• _EXTRACT TO READ_
⁂
I think about the time, back in 2007, when I was first introduced to the Church. It was all so new and exciting. It was revolutionary. In all honesty, it was love at first sight.
People always ask me what initially drew me to the Mormon faith. And I respond in the same way each time: “It just felt right. I knew this is what God wanted me to do.” There was no specific idea or doctrine that led me to the Church. It was literally just a good comforting feeling and a knowledge that this was the path I was supposed to be on. I suppose some would call that the Spirit, but whatever it was, I just knew I was supposed to be Mormon.
Fast forward nine years and I’ve definitely become entrenched in the LDS Church. I was baptized, I graduated from BYU, I received my endowment, I’ve gotten my Patriarchal Blessing, I’ve had callings, I speak the language, et cetera, et cetera. I am fully Mormon.
⁂
• _SOURCE DATA_
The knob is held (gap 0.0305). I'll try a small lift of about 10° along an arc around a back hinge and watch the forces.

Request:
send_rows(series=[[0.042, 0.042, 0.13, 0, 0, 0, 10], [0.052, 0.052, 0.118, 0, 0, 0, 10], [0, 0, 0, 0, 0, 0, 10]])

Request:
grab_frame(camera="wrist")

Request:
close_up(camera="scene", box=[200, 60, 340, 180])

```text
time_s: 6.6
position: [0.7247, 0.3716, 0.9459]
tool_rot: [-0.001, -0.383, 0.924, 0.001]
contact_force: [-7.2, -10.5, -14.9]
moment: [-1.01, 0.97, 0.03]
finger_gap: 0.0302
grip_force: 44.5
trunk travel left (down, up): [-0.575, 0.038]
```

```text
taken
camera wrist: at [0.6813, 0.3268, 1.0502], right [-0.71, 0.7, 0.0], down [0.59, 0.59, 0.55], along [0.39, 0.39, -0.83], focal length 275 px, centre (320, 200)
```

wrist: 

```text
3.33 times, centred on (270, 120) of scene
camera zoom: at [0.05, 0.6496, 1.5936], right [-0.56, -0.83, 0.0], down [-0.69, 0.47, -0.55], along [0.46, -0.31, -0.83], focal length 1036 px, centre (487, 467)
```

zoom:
⁂
• _TASK PROMPT_
Transcribe the extract to read beginning at "I think about". Stop after "at first sight.".

• _EXPECTED ANSWER_
I think about the time, back in 2007, when I was first introduced to the Church. It was all so new and exciting. It was revolutionary. In all honesty, it was love at first sight.